The pronoun “her” is used advisedly in the preceding paragraph. It was not until 1998 before Joseph Oncale successfully took his suit against his employer all the way to the Supreme Court, paving the way for men to claim that they were victims of sexual harassment.
“You know you got a cute little ass,” a supervisor allegedly told the 21-year-old Oncale, the lowest-ranking man on an eight-man crew cooped up together on one of Sundowner Offshore Services’ oil rig. “I’m going to get you.”
No need to go into the rest of the complaint; suffice to say this was just the beginning.
It should surprise nobody that it took almost until the turn of the millennium for a man to claim protection under sexual harassment statute, even though one in six EEOC harassment filings are now made by men. It took until 1976 for a woman to win a similar case under the Civil Rights Act. That’s when Diane R. Williams was fired for not sleeping with her boss. And who knows if Williams would have ever known how to go about establishing a landmark case if the job she lost wasn’t as a lawyer for the U.S. Justice Department?
Connecticut’s new Time’s Up Act is not just the latest statewide initiative to pass, it is an upgrade from an existing one. So it is safe to assume that it is among the most stringent.

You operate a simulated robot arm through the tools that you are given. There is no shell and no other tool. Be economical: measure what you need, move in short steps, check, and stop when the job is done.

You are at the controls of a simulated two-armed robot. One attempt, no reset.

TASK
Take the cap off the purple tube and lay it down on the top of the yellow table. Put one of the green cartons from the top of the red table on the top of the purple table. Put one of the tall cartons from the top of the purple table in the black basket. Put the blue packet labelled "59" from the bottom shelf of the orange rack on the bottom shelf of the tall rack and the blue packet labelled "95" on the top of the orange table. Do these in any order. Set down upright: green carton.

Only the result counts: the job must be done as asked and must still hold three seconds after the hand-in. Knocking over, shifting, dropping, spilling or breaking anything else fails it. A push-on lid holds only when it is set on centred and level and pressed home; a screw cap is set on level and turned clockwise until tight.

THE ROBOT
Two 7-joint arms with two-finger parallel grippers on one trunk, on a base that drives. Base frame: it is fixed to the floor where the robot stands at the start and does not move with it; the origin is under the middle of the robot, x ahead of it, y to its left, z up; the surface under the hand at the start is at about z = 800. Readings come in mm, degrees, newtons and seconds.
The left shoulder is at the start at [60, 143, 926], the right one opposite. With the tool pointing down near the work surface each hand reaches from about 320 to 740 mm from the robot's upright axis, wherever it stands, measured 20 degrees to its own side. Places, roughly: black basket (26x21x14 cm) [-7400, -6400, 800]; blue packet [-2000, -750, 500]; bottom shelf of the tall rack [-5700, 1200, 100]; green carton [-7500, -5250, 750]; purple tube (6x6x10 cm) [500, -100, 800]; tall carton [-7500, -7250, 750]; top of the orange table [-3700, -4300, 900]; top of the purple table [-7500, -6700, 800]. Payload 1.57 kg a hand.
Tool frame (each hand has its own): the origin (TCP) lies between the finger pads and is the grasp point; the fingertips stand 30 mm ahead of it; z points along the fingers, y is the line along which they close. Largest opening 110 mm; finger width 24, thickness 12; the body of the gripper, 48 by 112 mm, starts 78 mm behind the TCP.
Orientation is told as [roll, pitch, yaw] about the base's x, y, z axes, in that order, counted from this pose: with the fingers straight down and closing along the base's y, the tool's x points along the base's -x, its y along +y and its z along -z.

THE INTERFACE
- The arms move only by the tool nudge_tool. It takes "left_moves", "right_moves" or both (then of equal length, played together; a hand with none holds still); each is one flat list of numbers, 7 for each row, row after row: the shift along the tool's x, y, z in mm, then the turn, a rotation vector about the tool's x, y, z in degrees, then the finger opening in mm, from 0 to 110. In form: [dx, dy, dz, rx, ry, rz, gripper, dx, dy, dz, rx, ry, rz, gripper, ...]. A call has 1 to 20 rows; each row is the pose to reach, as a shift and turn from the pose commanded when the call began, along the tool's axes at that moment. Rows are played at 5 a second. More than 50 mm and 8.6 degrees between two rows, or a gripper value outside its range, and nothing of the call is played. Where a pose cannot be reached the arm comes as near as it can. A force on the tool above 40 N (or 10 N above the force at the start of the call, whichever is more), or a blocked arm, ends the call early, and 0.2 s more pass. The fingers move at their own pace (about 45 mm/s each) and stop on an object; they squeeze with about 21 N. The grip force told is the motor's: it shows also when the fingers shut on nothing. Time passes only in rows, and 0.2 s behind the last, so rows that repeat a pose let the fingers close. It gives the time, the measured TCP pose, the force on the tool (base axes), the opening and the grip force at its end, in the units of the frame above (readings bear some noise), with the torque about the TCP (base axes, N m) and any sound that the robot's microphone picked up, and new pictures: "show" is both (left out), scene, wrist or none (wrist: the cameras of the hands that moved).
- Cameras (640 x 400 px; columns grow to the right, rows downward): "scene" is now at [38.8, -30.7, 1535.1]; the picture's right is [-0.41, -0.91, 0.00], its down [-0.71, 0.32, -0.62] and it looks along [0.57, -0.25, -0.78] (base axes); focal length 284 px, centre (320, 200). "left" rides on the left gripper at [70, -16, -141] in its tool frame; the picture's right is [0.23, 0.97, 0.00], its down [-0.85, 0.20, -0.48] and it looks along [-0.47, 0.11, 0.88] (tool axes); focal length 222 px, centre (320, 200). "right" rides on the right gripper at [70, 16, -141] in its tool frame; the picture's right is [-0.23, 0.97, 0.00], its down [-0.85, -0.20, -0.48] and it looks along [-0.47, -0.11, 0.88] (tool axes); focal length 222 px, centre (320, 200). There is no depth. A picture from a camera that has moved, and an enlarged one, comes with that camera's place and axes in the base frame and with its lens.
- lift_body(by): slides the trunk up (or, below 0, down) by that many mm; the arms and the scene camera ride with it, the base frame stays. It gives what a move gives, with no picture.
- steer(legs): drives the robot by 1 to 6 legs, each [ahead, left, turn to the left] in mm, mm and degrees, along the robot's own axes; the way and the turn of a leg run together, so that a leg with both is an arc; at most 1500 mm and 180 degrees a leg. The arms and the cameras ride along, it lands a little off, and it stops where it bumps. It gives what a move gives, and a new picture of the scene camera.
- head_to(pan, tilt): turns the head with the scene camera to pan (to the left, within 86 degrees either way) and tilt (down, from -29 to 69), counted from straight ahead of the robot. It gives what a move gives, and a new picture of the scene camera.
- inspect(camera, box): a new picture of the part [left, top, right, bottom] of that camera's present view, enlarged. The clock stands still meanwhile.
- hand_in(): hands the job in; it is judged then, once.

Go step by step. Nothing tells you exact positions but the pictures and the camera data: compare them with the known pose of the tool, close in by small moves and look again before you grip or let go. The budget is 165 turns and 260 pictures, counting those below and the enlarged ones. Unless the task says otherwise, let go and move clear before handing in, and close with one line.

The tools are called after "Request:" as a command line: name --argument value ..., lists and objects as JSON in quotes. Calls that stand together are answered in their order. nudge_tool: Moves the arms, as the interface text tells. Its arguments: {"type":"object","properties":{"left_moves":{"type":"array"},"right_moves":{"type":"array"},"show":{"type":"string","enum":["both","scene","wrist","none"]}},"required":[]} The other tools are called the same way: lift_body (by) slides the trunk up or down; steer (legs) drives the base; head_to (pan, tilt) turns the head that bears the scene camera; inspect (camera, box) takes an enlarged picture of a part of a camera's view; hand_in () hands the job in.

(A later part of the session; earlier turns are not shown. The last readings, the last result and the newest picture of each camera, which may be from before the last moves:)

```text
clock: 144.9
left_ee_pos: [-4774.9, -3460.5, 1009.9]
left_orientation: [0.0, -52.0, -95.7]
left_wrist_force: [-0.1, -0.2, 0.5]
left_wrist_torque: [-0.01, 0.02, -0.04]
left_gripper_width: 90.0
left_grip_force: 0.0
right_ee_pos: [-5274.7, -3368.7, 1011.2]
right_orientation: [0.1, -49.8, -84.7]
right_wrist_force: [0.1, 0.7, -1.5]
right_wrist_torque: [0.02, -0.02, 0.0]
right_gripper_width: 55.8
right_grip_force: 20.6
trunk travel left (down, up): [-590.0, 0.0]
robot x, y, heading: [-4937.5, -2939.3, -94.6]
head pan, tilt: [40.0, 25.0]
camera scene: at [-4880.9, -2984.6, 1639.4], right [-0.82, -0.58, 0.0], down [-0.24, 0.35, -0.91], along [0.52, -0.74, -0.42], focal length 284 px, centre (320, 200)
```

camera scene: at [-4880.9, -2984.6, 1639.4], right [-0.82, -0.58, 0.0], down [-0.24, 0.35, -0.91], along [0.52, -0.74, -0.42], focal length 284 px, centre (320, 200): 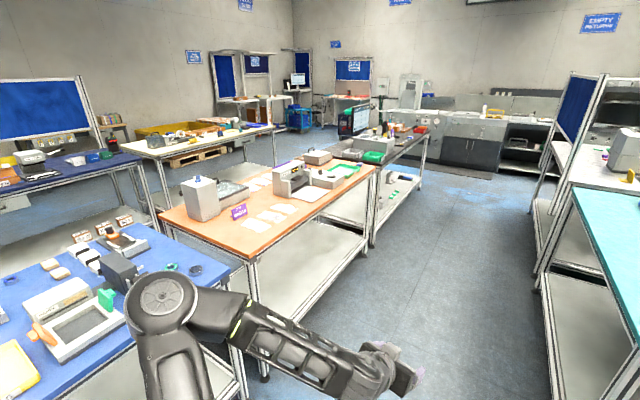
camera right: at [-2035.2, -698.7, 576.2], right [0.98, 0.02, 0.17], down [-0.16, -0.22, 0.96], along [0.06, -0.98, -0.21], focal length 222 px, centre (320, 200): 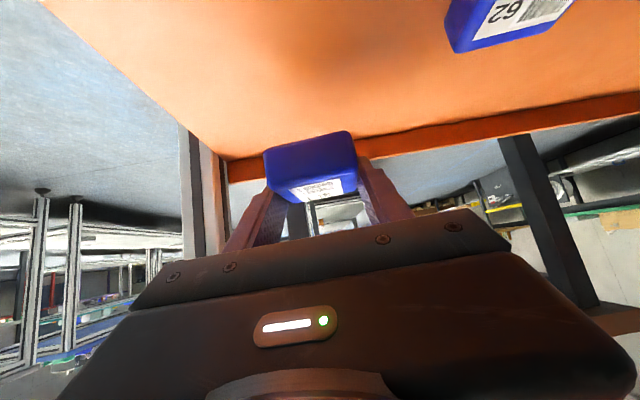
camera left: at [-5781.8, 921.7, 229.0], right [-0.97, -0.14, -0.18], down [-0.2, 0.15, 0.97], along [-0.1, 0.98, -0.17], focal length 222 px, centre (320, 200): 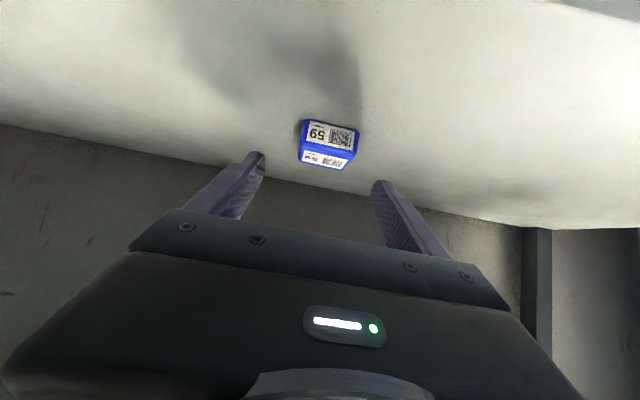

Starting October 1, employers with three or more employees now must provide two hours per year of sexual harassment training to all employees. But even employers with fewer than three employees – and this would mainly be family businesses where owners’ spouses or children work – still have to provide sexual harassment training to supervisory employees. Prior to the Time’s Up Act, these requirements only applied to companies with 50 or more employees. California’s law – previously considered the strictest – only ordered compliance training for companies with five or more employees, and then only on a two-year cycle.
The Connecticut Commission on Human Rights and Opportunities is currently developing no-cost resources to provide to employers. There is nothing about it on the agency’s website yet but, once this curriculum is developed, it is likely to be as a proxy for training guidelines that can be reused throughout the United States.
Until then, though, California probably provides the best template for determining what must be covered. Specifically, trainers in the Golden State must explain these 14 points:
- The definition of sexual harassment under the Fair Employment and Housing Act and Title VII of the federal Civil Rights Act of 1964,
- Statutes and case law prohibiting and preventing sexual harassment
- The types of conduct that can be sexual harassment
- The remedies available for victims of sexual harassment
- Strategies to prevent sexual harassment
- Supervisors’ obligation to report harassment
- Practical examples of harassment
- The limited confidentiality of the complaint process
- Resources for victims of sexual harassment, including to whom they should report it
- How employers must correct harassing behavior
- What to do if a supervisor is personally accused of harassment
- The elements of an effective anti-harassment policy and how to use it
- The definition of “abusive conduct” under state law
- Harassment based on gender identity, gender expression, and sexual orientation
New York State has similar but distinct coursework requirements, which can be found on its website.
Necessary but not sufficient
It is telling that, in Connecticut’s new law, training requirements are just part of the formula. The Time’s Up Act is actually more focused on providing redress for victims of sexual assault than victims of sexual harassment. Its main provision is abolishing the statute of limitations for some classes of rape. As for its workplace provisions, it increases the requirement to inform employees of the illegality of sexual harassment and the remedies available. Under the previous law, a poster in the break room was sufficient, but now the same information must also be published as static content on the company website, pushed out to each employee via email and handed to each employee as a hard copy.
It should also be noted that there is often a difference between training that is effective and training that just ticks the boxes. After more than half a century of federal legislation, regulatory commissions, case law decided by the highest Court in the land and such high-profile public revelations from the likes of Anita Hill, and yet one in three employees have reported sexual harassment.
“Let’s just say that sexual harassment became illegal in the mid-1980s and the numbers haven’t changed,” Fran Sepler, a workplace misconduct consultant told Quartz.
So a company that sets compliance with a regulatory requirement as the bar for its anti-harassment training might just as well be inviting a lawsuit, a public pillorying and a nasty letter from the EEOC. It is not enough to explain to someone who is going to harass employees anyway exactly how to do it. Rather than conformity with state law, the goal of the training course should be too but to truly contribute to a safer work environment for all.